Is (y - x) < 0 ? (1) y > x^(1/2) (2) (y - x^2) < 0

gmatophobia

Any suggestion to think of values in a particular manner so that when combining both the information, it doesn’t take much time to solve the question

Rickooreo - I know that you're not looking for this answer, so my apologies upfront if the reply disappoints and doesn't answer your question.

I avoid picking up numbers as much as possible and try to solve questions based on inequalities (or quant in general) purely based on reasoning (first because GMAT is a test of reasoning, and second because I am very bad in picking up numbers ). That being said, this is how I would solve this question.

Question

y - x < 0

y < x

Inference : : Does "y" lie to the left of "x" on a number line. At this point, I would probably even draw one on my sheet as I did while working on this question.

Statement 1

y > \(\sqrt{x}\)

The first thing that pops out of the page here is \(\sqrt{x}\). Hence, x has to be non negative, and we know that y > \(\sqrt{x}\), i.e. y lies to the right of \(\sqrt{x}\) on the number line.

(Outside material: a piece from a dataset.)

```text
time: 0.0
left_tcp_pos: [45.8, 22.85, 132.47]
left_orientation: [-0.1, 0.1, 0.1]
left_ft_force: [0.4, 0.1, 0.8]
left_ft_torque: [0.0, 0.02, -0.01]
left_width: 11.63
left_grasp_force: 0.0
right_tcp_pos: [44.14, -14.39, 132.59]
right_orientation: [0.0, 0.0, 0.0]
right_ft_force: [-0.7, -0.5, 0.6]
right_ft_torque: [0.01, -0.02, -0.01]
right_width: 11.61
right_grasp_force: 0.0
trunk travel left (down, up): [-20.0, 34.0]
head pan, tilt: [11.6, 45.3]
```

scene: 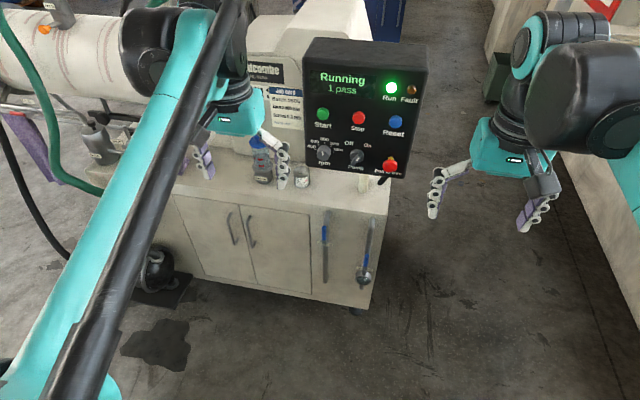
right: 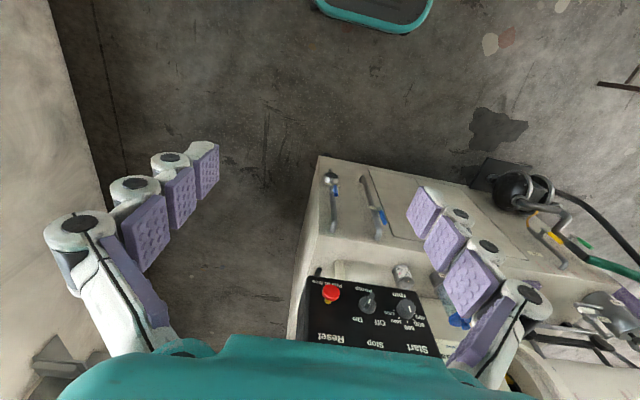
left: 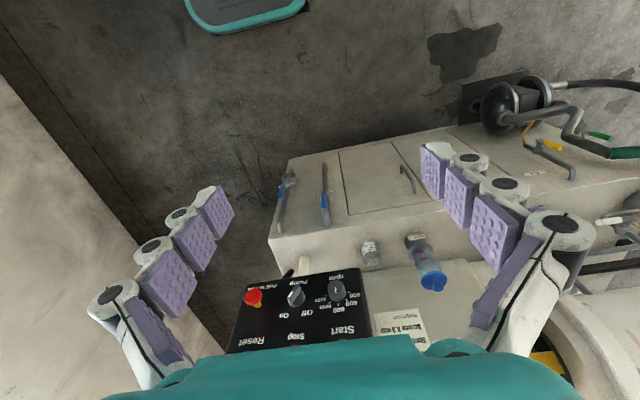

Let's see which region(s) can x lie and on the basis of the position of x, how can we possibly infer the positions of \(\sqrt{x}\) and y.

Case 1 : 0< x <1

If x lies between 0 and 1, \(\sqrt{x}\) lies to the right of x.

We know that y lies to the right of \(\sqrt{x}\), hence the y is to the right of x. This is shown by the red arrow.

Case 2 : 0< x <1

If x lies beyond 1, \(\sqrt{x}\) lies to the left of x.

We know that y lies to the right of \(\sqrt{x}\). But there can be two positions now that y can have-

y can be between \(\sqrt{x}\) and x - in this case y is to the left of x

OR

y can lie to the right of x

These two positions are shown using blue arrow.

As we are getting two positions of y, we can eliminate A and D.

Statement 2

y - \(x^2\) < 0

y < \(x^2\)

Inference: y lies to the left of \(x^2\)

Just as in statement 1- the first thing that I observe is \(x^2\). \(x^2\) is non - negative, so I will first begin by plotting that. As I have already analyzed for positive values of x in statement 1 (and have determined that knowing x > 0, doesn't help), my focus will be on negative values of x. We will come to positive values of x if need be.

Case 1 : 0< \(x^2\) <1

If \(x^2\) is between 0 and 1, x is between -1 and 0.

We know that y lies to the left of \(x^2\), so y can be at any positions as shown by the red arrow.

So it can lie to the left of x or y can lie to the the right of x.

This is enough to reject the statement 2. However, one can also observe the same behavior when \(x^2\) > 1

So eliminate B.

Combined

When we combine the statements we still have the entire positive region of x. The region between 0 and 1 can be rejected as in that region statement 1 and statement 2 cannot together hold true.

When x > 1 -

• \(\sqrt{x}\) lies to the left of x
• \(x^2 \) lies to the right of x.

On the basis of the information presented in St.1 & in St2, we still can have two position of y as shown by the red arrows. In one position, x is to the right of y and in other position x is the left of y.

Hence the ambiguity remains and the answer is Option E

My final take- This may seem a lot (looking at length of the explanation) and one may doubt that if all the analysis can be done under 2 mins. My answer to that - Yes !

I took 1:18 seconds to solve the question (of course the typing took way too long ). I am sure I would have taken way longer if I had to pick up numbers.

Hope this helps !

can I put it this way?

Statement 1
y > √x
square both side
y^2>x, meaning y can be +/-

Statement 2
y - x^2 < 0
y < x^2, meaning x can be +/-

so 1/2 alone is insufficent, and combining both since x & y can be both +/-, also insufficient?

No, that's not correct. The statement y > √x implies that y is positive because it is greater than the square root of a number, and the square root is always nonnegative.